This post is about Rome, so here’s a little Resphigi
Man, this week was crazy. Quality blog posting was limited by two factors, you know, a wedding only seven days from TODAY, and the fact that one of my teeth decided to explode. To make it a little more busy, I had a sick day come out of nowhere on Thursday, because you know, I needed to be less productive. Anyhow, I’ve gotten a lot done on the honeymoon planning, including four nights in ROME.
Rome is one of those places that I always assumed I would go to when I was a little schoolboy. I clearly remember my fifth grade “extended learning program” class. We would be pulled out of our homeroom class every Thursday and spend the day doing lightly guided research on a topic, with a huge presentation on the topic at the end of the school year. That year our project was Ancient Rome. We learned a lot about the customs and culture, I remember being particularly riveted by the story of Pompeii and Herculaneum, the gladiators, the senate, and the similarities between what I knew about life in Ancient Rome and my own. Now…we’re going there!
Rome is the Eternal City
I love cliche names for cities. Paris: The City of Lights, New York: The Big Apple, Chicago: The Windy City, Penang: Pearl of the Orient, Seoul: Soul of Asia (ha!), but Rome has the best pet name of all. THE ETERNAL CITY. I mean, it kinda says it all, right? It’s been there since Aeneas escaped from Troy and Romulus and Remus decided that wolf’s milk was a perfectly fine substitution for human-mama-milk (*note to cooks, this is not a recommendation. Wolf’s milk is hard to obtain unless you live somewhere like Portland, OR, I imagine.) Even after Constantine moved the capital to Constantinople, it’s not like the city disappeared. It reemerged as the center of the HOLY Roman Empire, and the capital of that empire (which I assert still exists under the name “the Catholic Church”) just took to a religious role rather than political. Holy cow. Couple the age of the city with it’s place in the history of Western Civilization (it was kinda Western Civ. 2.0, if you think about it) and you have a place that is bound to be absolutely filled with cultural riches. Sounds like the kinda place I’d like to go on my honeymoon. Don’t worry, we’re heading down to Napoli afterwards so I can visit Pompeii and Herculaneum, too.

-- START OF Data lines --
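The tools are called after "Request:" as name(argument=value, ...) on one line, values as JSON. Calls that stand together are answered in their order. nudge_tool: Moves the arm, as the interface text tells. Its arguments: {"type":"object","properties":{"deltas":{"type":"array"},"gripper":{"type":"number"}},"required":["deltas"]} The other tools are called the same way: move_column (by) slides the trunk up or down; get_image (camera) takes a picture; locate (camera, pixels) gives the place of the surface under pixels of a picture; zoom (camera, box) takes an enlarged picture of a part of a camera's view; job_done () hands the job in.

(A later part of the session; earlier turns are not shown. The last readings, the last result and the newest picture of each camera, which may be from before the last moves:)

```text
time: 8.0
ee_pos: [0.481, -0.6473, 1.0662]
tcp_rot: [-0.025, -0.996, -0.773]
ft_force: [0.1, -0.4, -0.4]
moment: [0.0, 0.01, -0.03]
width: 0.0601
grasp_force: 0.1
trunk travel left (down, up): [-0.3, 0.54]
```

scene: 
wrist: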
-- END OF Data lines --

Things I want to See and Do in Rome
1. Visit the Colosseum
This is kinda like the archeological epicenter of testosterone-based dudebro culture. This is where it all went down. This is where Russell Crowe killed the emperor before dying in the sand and smooching his wife in Elysium. This is where The Hunger Games happened in real life (I imagine with comparable levels of profits if you adjust for inflation.) Additionally, I’d like to use my Ugly-American tourist card at this site to pick a fight over something trivial with Carolyn (be forewarned, sweetie) so that I can do this:
2. Paintings of Caravaggio
Rome and Italy were kinda the center for art and culture during the Renaissance, right? You knew that. You might not know that I was once an interim art-history instructor at a small for-profit university. I learned a LOT about art history during those few weeks. Ever since I’ve wanted to see a Caravaggio. Something about the contrast of his works really strikes me (and I think that was kinda the point.) I’m pretty sure there’s more than a few Caravaggios hanging in Rome, and I intend to see at least one of them. (Didn’t expect that for number two on this list, did you?)
3. The Roman Forum
The Roman Forum is like the ancient version of the Washington Mall. It’s where all the government buildings were, set on a huge square. It’s all ruins now, but I have this wild imagination that brings things like this to life. I think that standing there in the middle of such a historical space every bit of Latin I know will come flooding into my head, and I might say things like “Civis romanus sum” and that kind of thing. I adore ruins.
4. The Pantheon
No, not because it was the first church in Rome, but because it was once a place where all of the Roman Gods would receive tribute and such. I mean, a dude needs to pay his respects to Jupiter, Juno, Mars, and Mercury, right? Yeah. I thought so. Okay, so it is pretty fascinating that this building was just recycled into the first church in Rome. I guess that means the early Christians were pretty green (I bet they would have even believed in global climate change. Heh.)
5. St. Peter’s Square
I mean, duh.
6. The bottom of a cup of gelato
I LOVE ice cream. I love gelato. I bet gelato is better in Rome than it is anywhere in the U.S. or Korea or Japan or Thailand or Hong Kong or anywhere I’ve ever been in my life. It totally makes the list!
I’m not sure if you can tell from this post, but the days we’ll be spending in Rome next month are a few of the days on the trip that I’m most excited about. I can’t wait to dig into the roots of Western Civilization, and piles of pasta and (HELLO) GELATO. The Eternal City calls to me like a former boss on my cell phone: at all hours, redialing if it gets voice mail, and with no respect to my limited minutes…but you know what, this is one call I actually want to answer.